→ **RECORDED INFORMATION**:
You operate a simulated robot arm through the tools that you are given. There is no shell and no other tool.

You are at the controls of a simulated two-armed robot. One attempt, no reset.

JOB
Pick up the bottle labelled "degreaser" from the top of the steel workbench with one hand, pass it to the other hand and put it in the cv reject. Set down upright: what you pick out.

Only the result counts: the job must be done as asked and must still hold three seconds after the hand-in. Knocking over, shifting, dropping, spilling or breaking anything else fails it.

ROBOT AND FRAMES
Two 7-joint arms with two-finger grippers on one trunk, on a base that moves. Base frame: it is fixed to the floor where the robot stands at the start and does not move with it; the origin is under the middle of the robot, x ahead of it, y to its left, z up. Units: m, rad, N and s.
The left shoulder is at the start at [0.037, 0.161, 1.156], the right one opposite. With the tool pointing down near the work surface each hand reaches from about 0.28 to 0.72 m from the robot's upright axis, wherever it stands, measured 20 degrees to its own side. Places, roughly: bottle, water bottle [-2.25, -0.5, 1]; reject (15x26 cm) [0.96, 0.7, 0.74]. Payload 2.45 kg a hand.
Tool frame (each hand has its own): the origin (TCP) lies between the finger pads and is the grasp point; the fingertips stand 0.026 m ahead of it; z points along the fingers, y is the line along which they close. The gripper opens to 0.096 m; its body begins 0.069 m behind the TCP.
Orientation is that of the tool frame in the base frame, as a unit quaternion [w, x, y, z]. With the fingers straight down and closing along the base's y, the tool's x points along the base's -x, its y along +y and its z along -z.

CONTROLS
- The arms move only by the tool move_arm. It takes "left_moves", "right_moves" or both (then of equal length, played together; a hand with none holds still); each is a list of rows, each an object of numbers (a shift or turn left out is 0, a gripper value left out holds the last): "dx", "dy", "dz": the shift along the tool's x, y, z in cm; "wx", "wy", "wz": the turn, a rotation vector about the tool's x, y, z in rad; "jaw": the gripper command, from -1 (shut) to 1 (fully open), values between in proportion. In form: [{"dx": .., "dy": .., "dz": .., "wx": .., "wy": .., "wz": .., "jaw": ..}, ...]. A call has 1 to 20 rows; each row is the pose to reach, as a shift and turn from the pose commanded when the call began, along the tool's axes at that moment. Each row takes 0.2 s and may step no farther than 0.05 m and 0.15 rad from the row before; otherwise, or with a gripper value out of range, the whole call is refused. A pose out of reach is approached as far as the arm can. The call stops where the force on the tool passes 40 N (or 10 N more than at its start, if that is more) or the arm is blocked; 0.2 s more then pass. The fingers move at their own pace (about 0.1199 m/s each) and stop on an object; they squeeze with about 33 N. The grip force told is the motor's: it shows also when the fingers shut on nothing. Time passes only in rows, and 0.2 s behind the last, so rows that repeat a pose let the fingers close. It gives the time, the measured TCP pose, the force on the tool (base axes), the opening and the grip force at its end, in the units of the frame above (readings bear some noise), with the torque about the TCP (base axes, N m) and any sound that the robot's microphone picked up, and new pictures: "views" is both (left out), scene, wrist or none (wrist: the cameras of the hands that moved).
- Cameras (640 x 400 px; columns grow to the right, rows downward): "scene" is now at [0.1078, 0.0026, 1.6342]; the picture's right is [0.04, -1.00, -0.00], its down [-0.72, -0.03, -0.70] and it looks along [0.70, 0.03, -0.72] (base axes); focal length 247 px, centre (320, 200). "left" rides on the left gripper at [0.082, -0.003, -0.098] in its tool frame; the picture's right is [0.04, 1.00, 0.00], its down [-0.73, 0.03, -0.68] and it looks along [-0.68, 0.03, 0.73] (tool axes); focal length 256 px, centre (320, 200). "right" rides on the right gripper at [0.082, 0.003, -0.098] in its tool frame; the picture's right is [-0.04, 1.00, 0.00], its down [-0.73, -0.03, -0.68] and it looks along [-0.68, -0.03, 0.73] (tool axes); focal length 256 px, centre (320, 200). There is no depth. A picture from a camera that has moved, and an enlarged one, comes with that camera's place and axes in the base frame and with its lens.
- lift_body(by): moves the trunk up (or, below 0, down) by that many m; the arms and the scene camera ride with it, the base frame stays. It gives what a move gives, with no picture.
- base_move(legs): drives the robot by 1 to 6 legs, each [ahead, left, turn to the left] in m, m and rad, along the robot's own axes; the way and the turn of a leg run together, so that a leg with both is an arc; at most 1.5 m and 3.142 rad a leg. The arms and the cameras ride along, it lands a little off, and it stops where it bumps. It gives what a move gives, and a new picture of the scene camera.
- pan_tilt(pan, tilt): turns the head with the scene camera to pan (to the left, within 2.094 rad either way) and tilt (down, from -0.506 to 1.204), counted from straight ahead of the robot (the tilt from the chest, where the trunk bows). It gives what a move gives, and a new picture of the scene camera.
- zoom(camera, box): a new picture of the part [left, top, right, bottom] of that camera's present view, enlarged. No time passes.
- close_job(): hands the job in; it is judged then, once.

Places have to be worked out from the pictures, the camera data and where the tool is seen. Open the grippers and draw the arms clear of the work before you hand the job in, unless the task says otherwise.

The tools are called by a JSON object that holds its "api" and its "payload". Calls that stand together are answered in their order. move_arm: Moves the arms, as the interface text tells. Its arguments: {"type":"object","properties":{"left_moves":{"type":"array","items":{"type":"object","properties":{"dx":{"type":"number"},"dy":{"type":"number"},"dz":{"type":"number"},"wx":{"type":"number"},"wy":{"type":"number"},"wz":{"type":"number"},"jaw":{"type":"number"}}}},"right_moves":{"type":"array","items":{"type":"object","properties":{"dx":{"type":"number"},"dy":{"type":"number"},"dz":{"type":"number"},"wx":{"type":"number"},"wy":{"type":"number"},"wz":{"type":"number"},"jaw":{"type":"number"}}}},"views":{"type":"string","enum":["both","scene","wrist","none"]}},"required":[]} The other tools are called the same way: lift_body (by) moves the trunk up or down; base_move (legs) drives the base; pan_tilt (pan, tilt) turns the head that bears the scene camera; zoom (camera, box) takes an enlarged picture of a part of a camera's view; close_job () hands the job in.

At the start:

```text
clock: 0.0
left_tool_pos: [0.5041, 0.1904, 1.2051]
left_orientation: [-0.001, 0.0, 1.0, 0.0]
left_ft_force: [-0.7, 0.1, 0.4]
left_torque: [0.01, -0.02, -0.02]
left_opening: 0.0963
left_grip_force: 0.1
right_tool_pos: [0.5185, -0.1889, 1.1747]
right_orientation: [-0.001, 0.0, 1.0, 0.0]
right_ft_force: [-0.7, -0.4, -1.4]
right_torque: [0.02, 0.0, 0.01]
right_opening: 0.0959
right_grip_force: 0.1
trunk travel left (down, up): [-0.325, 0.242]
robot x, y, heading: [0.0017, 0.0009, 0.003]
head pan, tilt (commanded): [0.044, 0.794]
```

→ **TO-DO LIST**:
a - Repeat exactly the lines from the one containing "- close_job(): hands" to the one containing "Places have to", both lines included, and nothing else.
b - I need the selected excerpt continued from the place where it stops.

→ **SELECTED EXCERPT**:

Pseudoterminals (PTY) How Programs Use PTYs, SSH Architecture,

 

Chapter 64: Pseudoterminals (PTY)
Part 2 — How Programs Use PTYs, SSH Architecture, and Complete Code Examples
fork/exec
PTY Setup Flow
SSH
Real World Example
select()
I/O Multiplexing

What Will You Learn?

In Part 1 we understood what a PTY is and why it exists. Now we will go deeper and understand how programs actually use PTYs in practice. We will cover:

  • The step-by-step process a program follows to set up and use a PTY
  • How SSH uses a PTY to give you a remote shell that feels exactly like a local terminal
  • The relay / bidirectional data flow pattern using I/O multiplexing
  • A complete working C code example of PTY usage with fork and exec

Key Terms in This Tutorial

fork() / exec() setsid() dup2() Relay / Driver Program I/O Multiplexing select() / poll() Session Leader Controlling Terminal sshd posix_openpt() grantpt() / unlockpt() ptsname()

1. How Programs Use a Pseudoterminal — Step by Step

An application that needs a PTY follows a well-defined sequence of steps. Let us walk through each step and understand why it is done, not just what it does.

→ **ANSWERS BY TASK**:
a -
- close_job(): hands the job in; it is judged then, once.

Places have to be worked out from the pictures, the camera data and where the tool is seen. Open the grippers and draw the arms clear of the work before you hand the job in, unless the task says otherwise.

b -
PTY Setup: Complete Step-by-Step Flow

1
Driver program opens PTY master
Call posix_openpt(O_RDWR) → get master_fd.
Then call grantpt(), unlockpt(), and ptsname() to prepare and locate the slave device.

2
Driver calls fork() to create child process
After fork(), the parent continues as the driver/relay program, keeping master_fd.
The child will set up the slave side and exec the terminal-oriented program.

Child Process performs these steps:
2a
Call setsid() — create new session
This makes the child a session leader in a brand new session, and it loses any existing controlling terminal. This is required so the PTY slave can become the controlling terminal in the next step.
2b
Open the PTY slave device
Call open(slave_name, O_RDWR). Because the child is now a session leader without a controlling terminal, opening the PTY slave device automatically makes it the controlling terminal for the child’s session.
2c
dup2() — connect slave to stdin, stdout, stderr
Use dup2(slave_fd, STDIN_FILENO), dup2(slave_fd, STDOUT_FILENO), dup2(slave_fd, STDERR_FILENO) so the terminal-oriented program’s standard streams go through the PTY slave. Close the original slave_fd after.
2d
exec() — run the terminal-oriented program
Call execl("/bin/bash", "bash", NULL) or exec whatever program is needed. The program now starts with its stdin/stdout/stderr all connected to the PTY slave, and it has a controlling terminal.

Communication is established!
Driver writes to master_fd → terminal program reads it as stdin.
Terminal program writes to stdout → driver reads it from master_fd.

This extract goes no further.